**Written problem:**
Write the next part of the document segment, the one that starts with "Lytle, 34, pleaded".

**Document segment:**
Lytle, 34, pleaded guilty last year to homicide by abuse with aggravated circumstances in Summer’s death, admitting she played a part in the six-month cycle of severe abuse that led to the child’s death.

Prosecutors wanted her sent away for 75 years – the same sentence her husband, Jonathan Lytle, received Thursday from Superior Court Judge Michael Price.

Over six months in 2006 and 2007, Summer Phelps was beaten, bitten, shocked with a dog collar, burned with cigarettes, denied food and dunked in cold water after being forced to stand in a bathtub for hours washing urine-soaked clothes. Her red hair was pulled out in clumps, and her body was covered from head to toe with bruises. She died March 10, 2007, submerged in the family bathtub. Emergency room doctors and nurses who treated her testified during Lytle’s trial that it was the worst case of child abuse they’d seen.

Three comments on this story so far. Add yours!
  • Memere03 on January 09 at 4:24 p.m.

    This is such a sad story and both people who were convicted deserve the sentence they recieved. The biological mother should also be charged with “neglect,” this mother dropped her daughter off for a much needed “break” that was supposed to be for one month, and for her own selfish reasons, didn’t ever come back! What kind of mother does that? In the 9 months Summer was in Spokane, how many times did the mother call her and ask her if she was okay? This mother does not deserve the press she is getting as the poor mom who lost a daughter, it should read “mother arrested for her part in daughters death!”

**Information shown:**
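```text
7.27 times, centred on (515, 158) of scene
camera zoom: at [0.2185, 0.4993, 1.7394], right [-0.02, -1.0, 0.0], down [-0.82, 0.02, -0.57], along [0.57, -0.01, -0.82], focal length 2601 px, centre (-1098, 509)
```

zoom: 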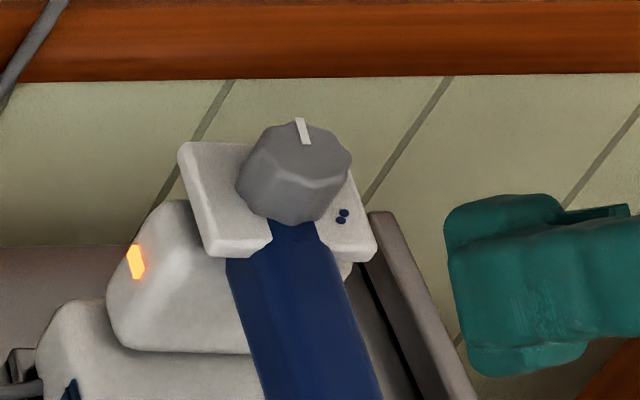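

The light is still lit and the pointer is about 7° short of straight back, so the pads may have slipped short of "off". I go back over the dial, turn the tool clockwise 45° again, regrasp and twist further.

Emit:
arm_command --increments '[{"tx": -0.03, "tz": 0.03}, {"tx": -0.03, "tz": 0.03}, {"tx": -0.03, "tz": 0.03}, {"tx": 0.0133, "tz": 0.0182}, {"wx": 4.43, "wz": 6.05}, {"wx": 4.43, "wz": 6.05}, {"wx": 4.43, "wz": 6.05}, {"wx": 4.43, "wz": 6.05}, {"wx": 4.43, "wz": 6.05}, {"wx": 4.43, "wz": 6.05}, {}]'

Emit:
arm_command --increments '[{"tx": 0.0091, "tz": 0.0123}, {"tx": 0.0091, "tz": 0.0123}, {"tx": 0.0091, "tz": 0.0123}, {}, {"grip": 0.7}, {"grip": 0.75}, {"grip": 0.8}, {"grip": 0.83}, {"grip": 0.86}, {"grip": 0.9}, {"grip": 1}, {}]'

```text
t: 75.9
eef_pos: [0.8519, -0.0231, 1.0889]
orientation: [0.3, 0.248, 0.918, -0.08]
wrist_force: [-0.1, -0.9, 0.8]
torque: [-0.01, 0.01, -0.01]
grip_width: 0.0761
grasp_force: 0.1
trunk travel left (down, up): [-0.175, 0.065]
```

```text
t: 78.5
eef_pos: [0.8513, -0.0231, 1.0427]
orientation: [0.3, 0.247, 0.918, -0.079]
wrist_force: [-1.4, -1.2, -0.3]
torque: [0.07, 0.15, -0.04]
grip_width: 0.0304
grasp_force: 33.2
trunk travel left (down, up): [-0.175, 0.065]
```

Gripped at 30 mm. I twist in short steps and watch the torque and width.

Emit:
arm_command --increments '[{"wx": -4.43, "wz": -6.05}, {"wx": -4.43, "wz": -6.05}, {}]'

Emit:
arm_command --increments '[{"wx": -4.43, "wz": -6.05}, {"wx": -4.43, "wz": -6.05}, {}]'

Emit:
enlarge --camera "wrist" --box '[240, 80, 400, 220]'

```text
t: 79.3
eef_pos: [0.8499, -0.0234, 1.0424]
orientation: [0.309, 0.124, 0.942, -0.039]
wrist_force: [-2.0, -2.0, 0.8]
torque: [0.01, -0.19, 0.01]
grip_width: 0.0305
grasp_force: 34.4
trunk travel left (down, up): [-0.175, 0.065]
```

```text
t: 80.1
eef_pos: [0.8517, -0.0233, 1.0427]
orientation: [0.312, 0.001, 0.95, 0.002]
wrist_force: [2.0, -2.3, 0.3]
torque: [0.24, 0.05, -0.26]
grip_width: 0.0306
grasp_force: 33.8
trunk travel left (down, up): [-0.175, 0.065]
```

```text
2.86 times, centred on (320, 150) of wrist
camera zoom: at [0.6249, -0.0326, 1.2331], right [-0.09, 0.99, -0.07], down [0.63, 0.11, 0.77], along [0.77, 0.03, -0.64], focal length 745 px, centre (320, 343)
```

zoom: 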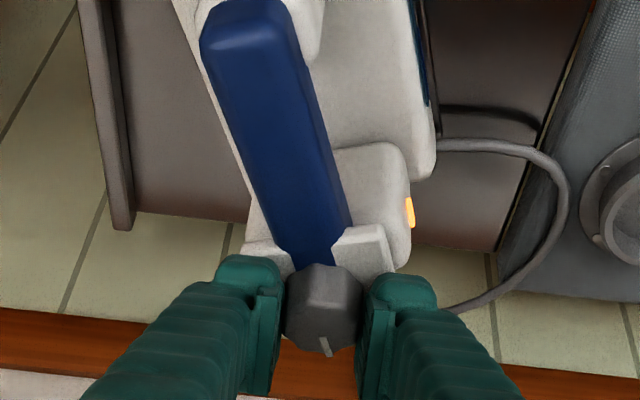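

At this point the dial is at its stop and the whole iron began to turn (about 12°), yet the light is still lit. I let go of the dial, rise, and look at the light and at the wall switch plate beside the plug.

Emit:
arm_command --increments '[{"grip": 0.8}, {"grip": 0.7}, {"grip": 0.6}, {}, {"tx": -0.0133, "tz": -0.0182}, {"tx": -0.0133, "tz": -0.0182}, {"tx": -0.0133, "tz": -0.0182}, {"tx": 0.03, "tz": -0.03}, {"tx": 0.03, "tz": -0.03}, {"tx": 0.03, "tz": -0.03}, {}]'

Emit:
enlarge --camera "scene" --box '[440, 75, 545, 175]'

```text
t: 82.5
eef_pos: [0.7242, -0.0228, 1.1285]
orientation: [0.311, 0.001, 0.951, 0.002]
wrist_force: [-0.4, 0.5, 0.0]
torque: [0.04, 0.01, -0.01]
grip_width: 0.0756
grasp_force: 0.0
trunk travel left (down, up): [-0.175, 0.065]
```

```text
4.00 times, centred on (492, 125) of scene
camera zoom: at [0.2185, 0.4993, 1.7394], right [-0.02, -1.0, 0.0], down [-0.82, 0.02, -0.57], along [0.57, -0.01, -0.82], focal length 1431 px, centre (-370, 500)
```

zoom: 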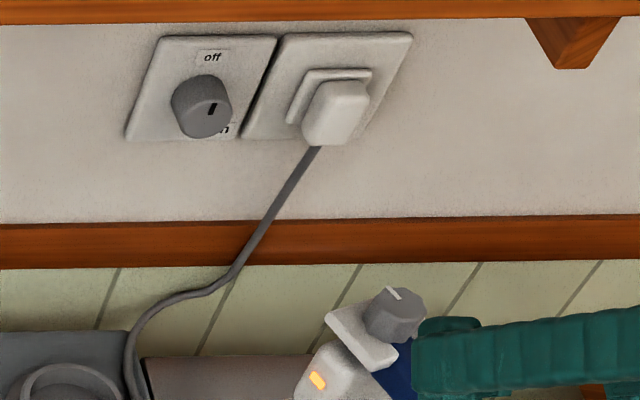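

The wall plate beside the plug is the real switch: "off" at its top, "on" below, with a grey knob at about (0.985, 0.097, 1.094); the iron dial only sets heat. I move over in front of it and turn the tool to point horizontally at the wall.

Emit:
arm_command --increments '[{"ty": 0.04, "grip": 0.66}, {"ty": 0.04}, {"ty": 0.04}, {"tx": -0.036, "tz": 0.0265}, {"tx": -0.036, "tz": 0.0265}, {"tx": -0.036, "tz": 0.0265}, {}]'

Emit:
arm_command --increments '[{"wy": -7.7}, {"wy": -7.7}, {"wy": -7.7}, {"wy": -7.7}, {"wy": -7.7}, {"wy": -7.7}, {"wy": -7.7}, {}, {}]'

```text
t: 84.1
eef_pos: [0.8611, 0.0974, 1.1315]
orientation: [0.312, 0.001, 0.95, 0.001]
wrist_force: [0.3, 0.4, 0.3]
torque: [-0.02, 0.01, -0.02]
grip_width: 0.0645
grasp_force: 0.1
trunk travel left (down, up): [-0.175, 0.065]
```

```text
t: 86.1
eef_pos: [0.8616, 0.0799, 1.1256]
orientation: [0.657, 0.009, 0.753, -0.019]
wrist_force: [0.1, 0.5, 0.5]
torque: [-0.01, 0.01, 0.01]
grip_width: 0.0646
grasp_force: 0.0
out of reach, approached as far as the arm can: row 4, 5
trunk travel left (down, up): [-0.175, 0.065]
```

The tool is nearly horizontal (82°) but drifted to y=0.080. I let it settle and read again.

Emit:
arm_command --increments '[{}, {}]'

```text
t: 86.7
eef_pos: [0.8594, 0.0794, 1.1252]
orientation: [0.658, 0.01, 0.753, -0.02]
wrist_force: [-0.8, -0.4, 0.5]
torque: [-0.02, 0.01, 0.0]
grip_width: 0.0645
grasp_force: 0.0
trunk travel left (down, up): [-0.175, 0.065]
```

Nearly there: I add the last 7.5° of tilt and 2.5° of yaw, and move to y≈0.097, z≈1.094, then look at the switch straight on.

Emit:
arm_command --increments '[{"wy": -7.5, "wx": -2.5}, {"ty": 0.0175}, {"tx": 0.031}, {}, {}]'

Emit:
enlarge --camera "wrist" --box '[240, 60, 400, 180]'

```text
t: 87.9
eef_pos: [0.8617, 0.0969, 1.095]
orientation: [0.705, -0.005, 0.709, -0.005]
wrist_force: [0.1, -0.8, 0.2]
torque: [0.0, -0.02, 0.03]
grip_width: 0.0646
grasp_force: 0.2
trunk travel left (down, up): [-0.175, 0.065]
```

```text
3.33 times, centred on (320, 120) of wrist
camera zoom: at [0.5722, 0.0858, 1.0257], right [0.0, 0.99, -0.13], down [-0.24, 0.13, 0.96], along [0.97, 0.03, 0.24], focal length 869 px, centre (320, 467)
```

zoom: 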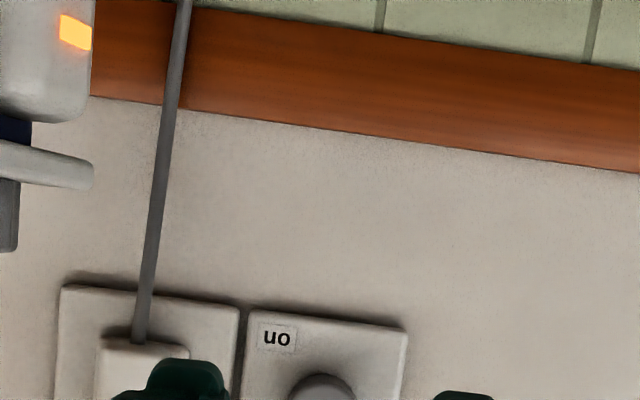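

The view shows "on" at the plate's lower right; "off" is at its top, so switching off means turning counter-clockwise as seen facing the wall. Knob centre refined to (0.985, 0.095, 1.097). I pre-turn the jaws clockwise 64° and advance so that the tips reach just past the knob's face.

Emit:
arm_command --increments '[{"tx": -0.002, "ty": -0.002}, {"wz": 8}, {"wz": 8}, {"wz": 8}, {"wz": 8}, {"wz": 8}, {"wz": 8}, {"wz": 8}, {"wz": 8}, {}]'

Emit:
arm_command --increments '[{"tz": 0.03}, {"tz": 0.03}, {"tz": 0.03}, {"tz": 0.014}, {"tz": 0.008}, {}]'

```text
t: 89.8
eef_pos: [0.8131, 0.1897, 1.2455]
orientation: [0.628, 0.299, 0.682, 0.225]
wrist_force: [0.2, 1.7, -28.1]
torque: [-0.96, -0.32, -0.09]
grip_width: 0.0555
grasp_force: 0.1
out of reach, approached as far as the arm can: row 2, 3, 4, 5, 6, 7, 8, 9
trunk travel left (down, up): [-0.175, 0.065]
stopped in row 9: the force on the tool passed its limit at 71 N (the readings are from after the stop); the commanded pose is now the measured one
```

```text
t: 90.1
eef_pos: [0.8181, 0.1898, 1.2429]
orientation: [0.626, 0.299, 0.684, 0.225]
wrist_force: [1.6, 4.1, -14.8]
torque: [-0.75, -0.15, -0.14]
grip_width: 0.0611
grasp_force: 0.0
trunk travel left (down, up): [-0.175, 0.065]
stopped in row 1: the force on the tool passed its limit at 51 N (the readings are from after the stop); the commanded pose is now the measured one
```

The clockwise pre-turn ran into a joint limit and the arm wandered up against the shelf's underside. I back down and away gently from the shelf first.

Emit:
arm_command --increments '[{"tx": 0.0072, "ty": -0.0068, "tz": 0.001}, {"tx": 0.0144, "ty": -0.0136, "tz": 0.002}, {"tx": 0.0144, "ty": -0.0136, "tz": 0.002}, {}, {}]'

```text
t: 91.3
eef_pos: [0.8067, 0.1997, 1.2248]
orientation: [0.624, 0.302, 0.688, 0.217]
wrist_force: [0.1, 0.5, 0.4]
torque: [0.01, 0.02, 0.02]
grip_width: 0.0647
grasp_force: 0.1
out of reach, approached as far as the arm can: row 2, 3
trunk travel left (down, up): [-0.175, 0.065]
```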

**Reply to the exercise:**
  • Eli on January 14 at 9:29 a.m.

    We don’t really know anything about the biological mother except that she let her daughter stay with the child’s father, trusting that she’d be cared for there. None of us have any knowledge or insight into the reasons why she didn’t get back to reclaim her child. Many things could have affected this, including the current financial crisis which makes travel from Australia extremely expensive. She may not have had the money for the trip. We don’t know if or when she called, and it would be inappropriate to insist that she never called without knowing that she hadn’t. I’m sure she’s already been constantly beating herself up for the decision, and I don’t see any reason for the rest of us to add to that burden. If we want to place blame on others for not intervening, let’s look locally and not hammer someone who was on the other side of the world while this happened.